[PASSAGE]
Pourquoi une recherche-action ?
Au regard de l’histoire de la psychiatrie en France et en Europe, toute dynamique de transformation des systèmes asilaires, reléguant et ségrégant ses « pensionnaires » en ses murs, est passée par l’implication de la société civile, par sa réappropriation de la question de la souffrance psychique.
Il est fondamental que la société, dans son ensemble, reconnaisse que la souffrance psychique est, d’une part, quelque chose qui naît et évolue en son sein et qu’elle s’interroge, d’autre part, sur la manière avec laquelle elle répond à cette souffrance en termes à la fois cliniques, juridiques et politiques.
Nous savons aujourd’hui que mettre en place des espaces transitoires, intermédiaires et créatifs, rassemblant l’ensemble des acteurs de la santé mentale et des citoyens, est une condition indispensable pour favoriser les processus d’inclusion et les changements de regards nécessaires à cette visée.

[MATERIAL]

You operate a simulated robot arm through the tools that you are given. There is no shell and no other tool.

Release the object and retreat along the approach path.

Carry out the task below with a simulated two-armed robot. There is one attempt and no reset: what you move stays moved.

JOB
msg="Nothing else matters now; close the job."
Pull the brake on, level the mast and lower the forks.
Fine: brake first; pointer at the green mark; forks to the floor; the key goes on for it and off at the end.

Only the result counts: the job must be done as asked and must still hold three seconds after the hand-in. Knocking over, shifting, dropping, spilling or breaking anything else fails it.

[PROBLEMS AND TASKS]
a. Copy verbatim the line that contains "else matters now;", the line that contains "Fine: brake first;", and all lines between them.
b. Pick up the passage at the point where it stops and go on.

[EXERCISE RESPONSES]
a.
msg="Nothing else matters now; close the job."
Pull the brake on, level the mast and lower the forks.
Fine: brake first; pointer at the green mark; forks to the floor; the key goes on for it and off at the end.

b.
Un projet de recherche-action reposant sur des actions culturelles et des rencontres participatives codéveloppées et organisées dans différents lieux de Bordeaux Métropole nous semble répondre aux objectifs d’ouverture des institutions dans la Cité et de déstigmatisation.
En effet, si les loisirs et la culture sont des outils privilégiés pour atteindre l’inclusion sociale et des leviers pour développer le pouvoir d’agir des personnes, notamment celles en situation de handicap ou d’exclusion, le cadre de la recherche-action participe également d’un processus dynamique de co-construction de la connaissance via l’articulation des savoirs et de l’expérience des différents acteurs concernés : usagers, professionnels, chercheurs, artistes, étudiants, enseignants, formateurs, voisins, commerçants, représentants d’institutions, etc.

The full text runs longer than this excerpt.